My dad was the first person to tour Henry Higgins in My Fair Lady in this country from 1964 to 66 (and I was born in 1962).
My dad was the first person to tour Henry Higgins in My Fair Lady in this country from 1964 to 66 (and I was born in 1962).
Jonathan: Your father is Tony Britton
Jasper: Yes – and he’s enjoyed an extraordinary career.Being Higgins, touring for two years. And then being a household name on television. I mean he is brilliant. He can do anything really. So as I was growing up, my recollection is, that the record of that was always on the record player.
And then in 1972 he was in a musical called No, No, Nanette at Drury Lane and he used to give me his scripts to draw on the back of because in the old days, before we were green, they would only be printed on one side so you could write notes on the facing side. And he'd just give them to me and I'd draw pictures of ships and God knows what.
But one day I took this script with me to school. I've no idea why. But I put it in my bag and I took it with me and in a history lesson ... I was terrible at history, I found it intensely boring. I took the script out and I started to read it. And very early on in that show is a song called Too Many Rings Around Rosie. And it was sung by Annie Rogers and Teddy Green. And Annie Rogers wore a 1920's flapper dress, green sequined flapper dress with a big feather in her hair, and Teddy Green was wearing a very stylish cream linen suit and a straw boater.
And I'd seen the show, obviously, but what struck me was the lyrics on the page, when I got to the page. There was just the lyrics in block capitals. There were no stage directions, nothing. And as I read the lyrics, I could see in my minds eye, and hear in my minds ear, Teddy and Annie singing and dancing the song. And I loved it. It was my favourite song in the show. And it's actually the thing that made me want to be an actor. It was that moment, reading those lyrics.
A few years later I found myself at a different school, and a man called Jeremy James Taylor turned up. He'd been at university with my English teacher. And they decided, because the school play had been defunct for some years, they decided, "Hey why don't we do a school play."
Jeremy was an associate director at the Young Vic at the time and he’d had this idea about a boy player in Elizabethan times in London called Salomon Pavey who had sadly died when he was only 12 years old. But he was very famous for playing old men, oddly.
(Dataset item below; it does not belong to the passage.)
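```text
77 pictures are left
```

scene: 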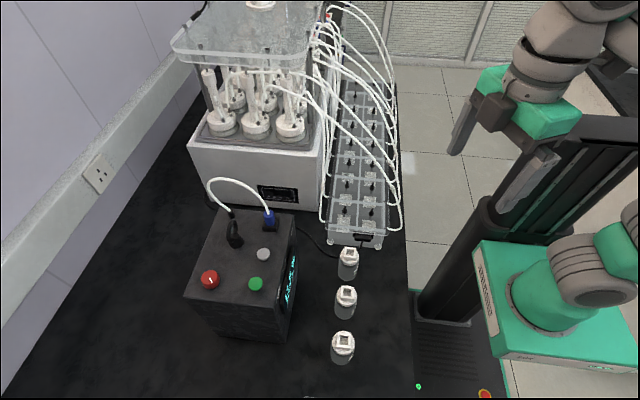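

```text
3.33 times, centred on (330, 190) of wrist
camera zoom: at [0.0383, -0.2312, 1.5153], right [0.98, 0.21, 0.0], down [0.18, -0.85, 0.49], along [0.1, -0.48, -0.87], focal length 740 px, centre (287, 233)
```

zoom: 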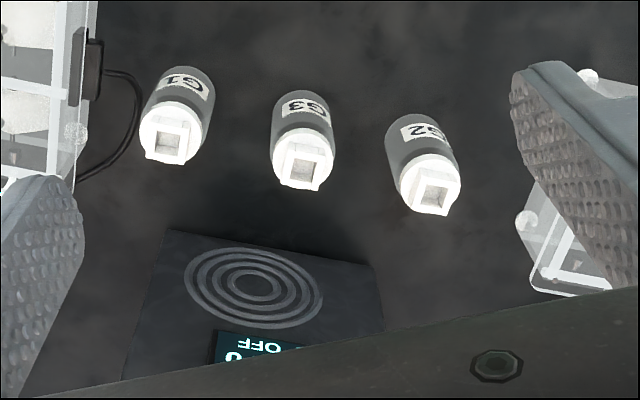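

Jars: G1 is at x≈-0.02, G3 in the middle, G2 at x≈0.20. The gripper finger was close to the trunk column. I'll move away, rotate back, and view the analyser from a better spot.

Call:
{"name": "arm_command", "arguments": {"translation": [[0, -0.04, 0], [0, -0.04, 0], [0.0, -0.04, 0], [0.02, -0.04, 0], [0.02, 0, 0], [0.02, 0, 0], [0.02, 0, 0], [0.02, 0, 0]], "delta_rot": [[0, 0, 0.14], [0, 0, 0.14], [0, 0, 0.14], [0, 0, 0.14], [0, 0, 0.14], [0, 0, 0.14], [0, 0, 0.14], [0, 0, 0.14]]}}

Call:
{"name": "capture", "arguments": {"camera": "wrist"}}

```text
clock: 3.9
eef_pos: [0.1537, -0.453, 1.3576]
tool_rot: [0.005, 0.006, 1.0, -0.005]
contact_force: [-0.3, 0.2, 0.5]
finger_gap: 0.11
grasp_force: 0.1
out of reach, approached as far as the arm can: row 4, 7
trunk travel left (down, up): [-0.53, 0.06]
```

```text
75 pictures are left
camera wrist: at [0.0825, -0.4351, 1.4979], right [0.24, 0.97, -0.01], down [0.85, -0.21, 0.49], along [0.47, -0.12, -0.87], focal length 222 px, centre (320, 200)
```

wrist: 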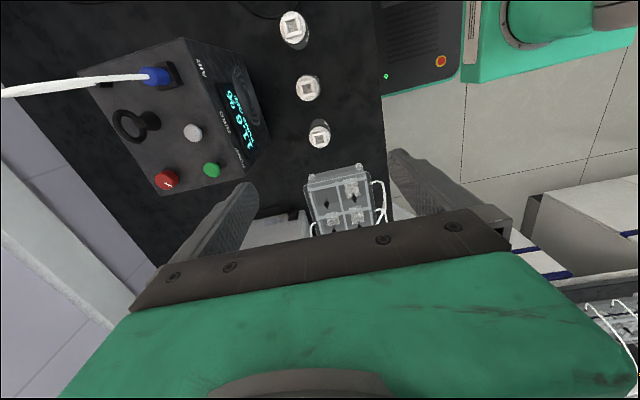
So they thought, "Right, why don't we explore that." So over nine months they wrote for us, this musical which is now called The Ballad of Salomon Pavey - what they described as a ballad opera.
We performed it in a vast marquee, I mean a really big marquee, on the lawn at my prep school and it was magical. And then we took it to the Edinburgh Festival that summer and we won a Fringe First! The following year we did it at the Young Vic for a fortnight to celebrate the Queen’s Silver Jubilee and that production turned out to be the first from what is now known as The National Youth Music Theatre that Jeremy subsequently set up.
As time went on I became an actor and I went to the RSC in 1992 where they put me in The Beggars Opera which had 74 songs in that version with the brilliant Ilona Sekacz having done the arrangements. It was mega.
The thing though that I really want to do, is to play Henry Higgins. And I'm going to drop a card to Cameron Macintosh and say, "Next time you do it, would you just put my name in your hat." I only have two ambitions really in my life. One is to play Henry Higgins. And the other is to play Willy Loman in Death of a Salesman. I played Willy at the age of 17 at school, and I love that play!